_Tasks for this exercise_
- a) Reproduce the wording of the source passage between "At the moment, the" and "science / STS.", with both ends included.
- b) Add the next paragraphs of the source passage.

_Source passage_
Archive for July, 2003

Another child

Yesterday morning, our third child was born, a boy at 4.4 kilograms who peed and opened his eyes almost immediately. Tove, my wife, was heroic and marvellous! The staff at the hospital has been great as well.

At the moment, the kids and I are home for a couple of hours; will return to the hospital soon.

Who reviews history of science in Nature? Why? How?

On reading Ryan J. Huxtable’s review of J.L. Heilbron ed., The Oxford Companion to the History of Modern Science, Nature 3 July 2003, 17-18, I found it a bit strange. For example, it did not even attempt to position the articles in the book in relation to current debates within the field of history of science / STS.

Professor emeritus Huxtable is at the Department of Pharmacology, University of Arizona and his speciality is “pyrrolizidines and the lung/liver axis”, not history of science.

_Source data_

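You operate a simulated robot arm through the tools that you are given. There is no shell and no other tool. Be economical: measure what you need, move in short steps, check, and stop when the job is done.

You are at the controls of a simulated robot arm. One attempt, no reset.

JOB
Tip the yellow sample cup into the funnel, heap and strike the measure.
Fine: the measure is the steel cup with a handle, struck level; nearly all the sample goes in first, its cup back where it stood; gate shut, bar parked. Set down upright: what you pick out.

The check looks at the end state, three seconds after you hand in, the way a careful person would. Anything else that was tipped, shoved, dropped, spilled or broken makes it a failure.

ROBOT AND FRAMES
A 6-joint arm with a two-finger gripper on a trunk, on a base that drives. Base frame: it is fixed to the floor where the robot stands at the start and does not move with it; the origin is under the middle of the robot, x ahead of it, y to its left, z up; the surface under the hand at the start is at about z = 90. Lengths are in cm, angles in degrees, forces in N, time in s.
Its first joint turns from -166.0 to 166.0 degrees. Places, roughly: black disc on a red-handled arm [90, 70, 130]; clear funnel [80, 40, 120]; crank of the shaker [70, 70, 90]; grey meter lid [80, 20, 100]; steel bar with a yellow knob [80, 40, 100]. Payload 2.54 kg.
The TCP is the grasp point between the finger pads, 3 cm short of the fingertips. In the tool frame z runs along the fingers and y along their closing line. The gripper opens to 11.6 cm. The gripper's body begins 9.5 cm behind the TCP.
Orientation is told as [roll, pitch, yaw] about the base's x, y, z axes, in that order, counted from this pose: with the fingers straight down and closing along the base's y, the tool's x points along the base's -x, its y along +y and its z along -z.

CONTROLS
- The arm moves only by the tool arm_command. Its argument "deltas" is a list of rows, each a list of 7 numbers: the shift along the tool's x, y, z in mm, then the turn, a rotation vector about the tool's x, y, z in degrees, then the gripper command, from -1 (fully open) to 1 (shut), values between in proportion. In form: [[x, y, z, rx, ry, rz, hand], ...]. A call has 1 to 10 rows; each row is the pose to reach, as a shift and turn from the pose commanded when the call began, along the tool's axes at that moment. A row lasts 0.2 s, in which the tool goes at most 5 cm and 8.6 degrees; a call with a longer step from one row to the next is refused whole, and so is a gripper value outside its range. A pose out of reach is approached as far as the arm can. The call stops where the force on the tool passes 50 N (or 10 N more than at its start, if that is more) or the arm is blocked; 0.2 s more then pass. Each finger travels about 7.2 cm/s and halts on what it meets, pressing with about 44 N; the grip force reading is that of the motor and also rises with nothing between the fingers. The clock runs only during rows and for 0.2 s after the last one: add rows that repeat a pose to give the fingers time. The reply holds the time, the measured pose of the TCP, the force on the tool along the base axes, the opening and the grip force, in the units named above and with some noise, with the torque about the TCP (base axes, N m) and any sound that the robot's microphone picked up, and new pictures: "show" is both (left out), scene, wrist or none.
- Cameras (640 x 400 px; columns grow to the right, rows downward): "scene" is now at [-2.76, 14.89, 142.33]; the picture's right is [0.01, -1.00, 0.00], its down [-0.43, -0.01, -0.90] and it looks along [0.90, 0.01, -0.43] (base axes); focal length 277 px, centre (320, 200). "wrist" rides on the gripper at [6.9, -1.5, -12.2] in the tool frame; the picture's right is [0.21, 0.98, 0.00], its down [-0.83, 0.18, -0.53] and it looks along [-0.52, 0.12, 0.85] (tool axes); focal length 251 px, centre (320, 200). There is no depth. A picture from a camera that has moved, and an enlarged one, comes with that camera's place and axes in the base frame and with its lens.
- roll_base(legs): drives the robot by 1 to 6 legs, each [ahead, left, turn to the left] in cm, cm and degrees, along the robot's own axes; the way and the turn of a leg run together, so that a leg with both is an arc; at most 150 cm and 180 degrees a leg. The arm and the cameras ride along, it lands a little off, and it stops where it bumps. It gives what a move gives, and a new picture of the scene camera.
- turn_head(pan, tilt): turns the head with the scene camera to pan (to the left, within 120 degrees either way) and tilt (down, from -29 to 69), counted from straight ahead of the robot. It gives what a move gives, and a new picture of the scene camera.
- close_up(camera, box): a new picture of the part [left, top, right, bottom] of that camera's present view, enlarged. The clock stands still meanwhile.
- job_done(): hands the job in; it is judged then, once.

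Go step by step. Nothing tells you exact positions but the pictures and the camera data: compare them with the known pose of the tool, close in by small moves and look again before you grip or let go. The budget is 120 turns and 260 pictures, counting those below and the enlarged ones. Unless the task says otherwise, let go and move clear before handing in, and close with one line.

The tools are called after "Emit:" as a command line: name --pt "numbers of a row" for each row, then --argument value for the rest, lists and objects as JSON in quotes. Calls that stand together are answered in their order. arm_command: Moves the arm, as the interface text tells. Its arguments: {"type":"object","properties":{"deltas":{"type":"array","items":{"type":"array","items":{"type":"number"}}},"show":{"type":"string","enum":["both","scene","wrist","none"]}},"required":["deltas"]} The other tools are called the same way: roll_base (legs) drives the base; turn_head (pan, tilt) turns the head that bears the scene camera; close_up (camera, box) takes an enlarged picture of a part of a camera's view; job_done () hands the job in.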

_Written responses_
- a)
At the moment, the kids and I are home for a couple of hours; will return to the hospital soon.

Who reviews history of science in Nature? Why? How?

On reading Ryan J. Huxtable’s review of J.L. Heilbron ed., The Oxford Companion to the History of Modern Science, Nature 3 July 2003, 17-18, I found it a bit strange. For example, it did not even attempt to position the articles in the book in relation to current debates within the field of history of science / STS.

- b)
I have for some time now been thinking of doing a survey of reviews of STS / history of science literature in high-profile scientific journals like Nature and Science. In how many cases are people from the field doing reviews, how often is the author more like Huxtable? What kind of boundary work is going on here? How are the reviewers chosen?

One could contrast with reviews in other places. Take TLS, for example, which had Andrew Pickering review Galison’s Image and logic

The paper is still in embryonic form, I don’t even have a first-draft yet. Comments are welcome!

New STS blog

Epistemographer is a new blog by Josh Greenberg (STS, Cornell), recently added to the STS blog index. Read it!

Among the things he is doing is a cool web-based oral history of the video tape industry: The Video Store Project.